Ray Bradbury once commented that "watching local news will make you stupid."
He may be right. (Then again, watching most news these days, I'm not so sure what it does to the little grey cells).
Yesterday afternoon, the CD sirens here rang a second time (after their normal test). I was concerned, because they seemed to be ringing very long (and given stuff going on in Ukraine and elsewhere, I could JUST imagine something very bad happening).
So I checked both the local news stations webpages. Once they loaded (after all the autorun ads and stupid graphic heavy widgets loaded), nothing. So, okay: try twitter. When I finally found the "follow us on twitter" address for the one that tends to have slightly more local (and slightly less stupid-celebrity-tricks) type news, I followed them.
The tweets I got overnight:
Michael Sam has been picked up by the Cowboys (yeah, already knew that, don't really care, the only question is "Is he a good enough player to help them out?")
Football season is coming! (you don't say!)
A couple of semi-local stories, mostly aimed at generating Parent Outrage! In at least one case, we may not be hearing all sides of the story....
News of a contest that is happening at a local football game
West Nile found in area (that is one that might actually be valuable to me, but I kind of assumed it already was)
Someone drowned in a lake an hour distant from me (Sad, but....)
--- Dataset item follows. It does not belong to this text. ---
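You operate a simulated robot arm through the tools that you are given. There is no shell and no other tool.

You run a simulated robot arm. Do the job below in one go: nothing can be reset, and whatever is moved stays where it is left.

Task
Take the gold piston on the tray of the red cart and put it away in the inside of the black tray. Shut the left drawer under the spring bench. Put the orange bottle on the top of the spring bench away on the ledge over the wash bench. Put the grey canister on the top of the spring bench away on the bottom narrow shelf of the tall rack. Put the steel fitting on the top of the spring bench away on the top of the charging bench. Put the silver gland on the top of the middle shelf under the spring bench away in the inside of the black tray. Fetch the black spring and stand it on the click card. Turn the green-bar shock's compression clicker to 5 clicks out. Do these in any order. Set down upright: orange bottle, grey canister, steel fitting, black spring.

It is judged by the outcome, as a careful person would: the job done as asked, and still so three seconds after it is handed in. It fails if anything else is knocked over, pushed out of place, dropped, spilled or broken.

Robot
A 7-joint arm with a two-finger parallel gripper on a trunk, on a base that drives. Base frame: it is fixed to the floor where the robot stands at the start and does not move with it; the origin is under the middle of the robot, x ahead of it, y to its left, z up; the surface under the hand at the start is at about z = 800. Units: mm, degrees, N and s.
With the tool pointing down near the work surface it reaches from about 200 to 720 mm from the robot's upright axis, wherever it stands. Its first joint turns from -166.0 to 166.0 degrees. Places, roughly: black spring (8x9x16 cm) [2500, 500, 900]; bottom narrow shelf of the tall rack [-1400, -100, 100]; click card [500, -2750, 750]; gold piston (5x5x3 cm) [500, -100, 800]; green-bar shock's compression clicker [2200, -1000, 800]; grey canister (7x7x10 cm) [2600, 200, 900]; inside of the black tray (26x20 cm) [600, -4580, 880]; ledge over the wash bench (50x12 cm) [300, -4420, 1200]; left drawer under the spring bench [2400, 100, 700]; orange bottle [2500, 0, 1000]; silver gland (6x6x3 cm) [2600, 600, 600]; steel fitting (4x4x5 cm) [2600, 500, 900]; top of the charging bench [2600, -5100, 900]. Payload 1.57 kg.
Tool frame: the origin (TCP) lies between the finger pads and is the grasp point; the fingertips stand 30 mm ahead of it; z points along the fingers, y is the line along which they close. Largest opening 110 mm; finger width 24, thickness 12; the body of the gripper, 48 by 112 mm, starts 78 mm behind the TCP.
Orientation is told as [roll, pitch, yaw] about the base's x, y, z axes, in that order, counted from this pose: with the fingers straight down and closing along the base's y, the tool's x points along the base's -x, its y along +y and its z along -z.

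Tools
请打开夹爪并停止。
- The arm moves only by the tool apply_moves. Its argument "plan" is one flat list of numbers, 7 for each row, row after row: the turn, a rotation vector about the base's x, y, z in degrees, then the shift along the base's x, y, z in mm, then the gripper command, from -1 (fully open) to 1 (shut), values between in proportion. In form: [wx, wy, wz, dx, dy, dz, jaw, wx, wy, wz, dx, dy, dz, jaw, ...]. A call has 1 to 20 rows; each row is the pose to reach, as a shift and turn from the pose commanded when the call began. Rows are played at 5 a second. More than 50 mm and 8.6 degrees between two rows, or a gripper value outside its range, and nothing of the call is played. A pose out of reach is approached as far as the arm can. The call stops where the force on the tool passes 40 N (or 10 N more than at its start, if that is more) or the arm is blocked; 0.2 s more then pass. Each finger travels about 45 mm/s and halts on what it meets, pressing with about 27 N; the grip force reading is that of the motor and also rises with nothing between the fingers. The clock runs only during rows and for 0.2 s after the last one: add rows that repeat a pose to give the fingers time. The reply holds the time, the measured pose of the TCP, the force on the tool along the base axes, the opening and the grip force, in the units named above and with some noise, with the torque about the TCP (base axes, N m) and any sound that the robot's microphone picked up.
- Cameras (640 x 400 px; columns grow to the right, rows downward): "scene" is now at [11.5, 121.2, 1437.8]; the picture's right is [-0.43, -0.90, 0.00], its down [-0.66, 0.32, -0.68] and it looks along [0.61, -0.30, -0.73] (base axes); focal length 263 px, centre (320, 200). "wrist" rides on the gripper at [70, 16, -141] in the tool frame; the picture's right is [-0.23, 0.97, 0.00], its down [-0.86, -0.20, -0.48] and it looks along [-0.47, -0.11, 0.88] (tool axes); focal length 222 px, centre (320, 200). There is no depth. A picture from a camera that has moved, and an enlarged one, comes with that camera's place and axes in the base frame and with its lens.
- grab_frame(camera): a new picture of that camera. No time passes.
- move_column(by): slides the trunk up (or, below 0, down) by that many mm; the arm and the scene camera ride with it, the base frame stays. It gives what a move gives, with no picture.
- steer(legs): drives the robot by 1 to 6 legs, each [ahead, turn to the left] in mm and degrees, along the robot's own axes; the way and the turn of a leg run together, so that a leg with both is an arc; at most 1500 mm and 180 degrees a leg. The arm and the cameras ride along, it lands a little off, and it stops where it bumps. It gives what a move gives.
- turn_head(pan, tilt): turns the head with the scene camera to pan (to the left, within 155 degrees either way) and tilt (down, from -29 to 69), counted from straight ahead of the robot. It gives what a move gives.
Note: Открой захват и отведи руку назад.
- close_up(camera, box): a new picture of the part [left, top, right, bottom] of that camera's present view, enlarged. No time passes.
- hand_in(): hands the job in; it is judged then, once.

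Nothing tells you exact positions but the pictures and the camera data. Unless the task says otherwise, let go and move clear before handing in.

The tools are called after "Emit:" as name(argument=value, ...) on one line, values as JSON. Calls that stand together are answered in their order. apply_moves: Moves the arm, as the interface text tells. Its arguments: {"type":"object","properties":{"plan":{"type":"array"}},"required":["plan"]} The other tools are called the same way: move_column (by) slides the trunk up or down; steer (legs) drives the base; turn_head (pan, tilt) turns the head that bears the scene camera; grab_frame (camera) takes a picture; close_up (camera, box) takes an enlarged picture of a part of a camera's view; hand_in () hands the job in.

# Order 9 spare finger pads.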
Because of recent drownings in N Texas lakes, they're now suggesting swimmers wear life vests to swim. (I don't know how I feel about this. On the one hand, I get that swimming in a natural body of water is not like swimming in a pool. On the other hand, ugh, I'd be less likely to want to swim if I had to wear a life vest in order to do it.)
and on, and on. Reminds me of why I stopped taking the local paper. Very little of actual import.
I don't know whether to keep following them, or if something really serious happened that I had to deal with if I'd have time to wade through all the non-stories. (Also all the stories were for the slightly larger North Texas cities, not us.) I may just have to hope that if the Zombie Hordes are heading toward my town, that the city will actually bother to put it up on their disaster-preparedness Facebook page.
Sigh.
Last night was long. I got home around 9 pm (earlier than I predicted, but still). One good thing: someone in my group who had had a recurrence of cancer and had to go through treatment, and things looked pretty serious at one point, was back and was doing well. And the woman who broke her knee (? I think) and had to have a full replacement (it was a serious break) was back. Not so good: one of our older long-term members (who had been too unwell to attend last year) passed away just a couple days ago.
Also good: the whole tax-exempt issue is totally sorted and we have been restored to tax-exempt status. (Well, considering our "profit" in the past 5 years was a grand total of $77 - once you subtract the scholarships we give out and the other donations we make to places like the Crisis Center - so I think we qualify. Well, yeah, I know it's a paperwork thing and a nature-of-the-group thing, but still, it's a relief to have that sorted.)
The new uni president's wife came and actually joined. That made me happy; she seems like a really nice person and it's good to see the new "people in charge" being involved.
3 comments:
Since we have gotten 2 hurricanes that shut down our city in 2 yrs I made a list on twitter to read for emergencies in our city (btw you can make lists of people you don't even follow, but by reading the special list you can read the tweets) I followed our: fire dept, police dept, 2 police officers in my district, mayor, our local NPR station, the local public transit company, the city's Office of Emergency Management (OEM), one tv news station, one newspaper, and one news reporter I trust. If there is an emergency in our city (and yes I realize I live in a big bad city and not in a small town) I read that list instead of my normal twitter feed.
forgot to mention.. and the city library. I follow them b'c they also tweet emergency info as they are an "information source" in the city.
Yes, local news - which used to be useful, and occasionally still is, has become stupidly cute, or sleazily sensationalistic.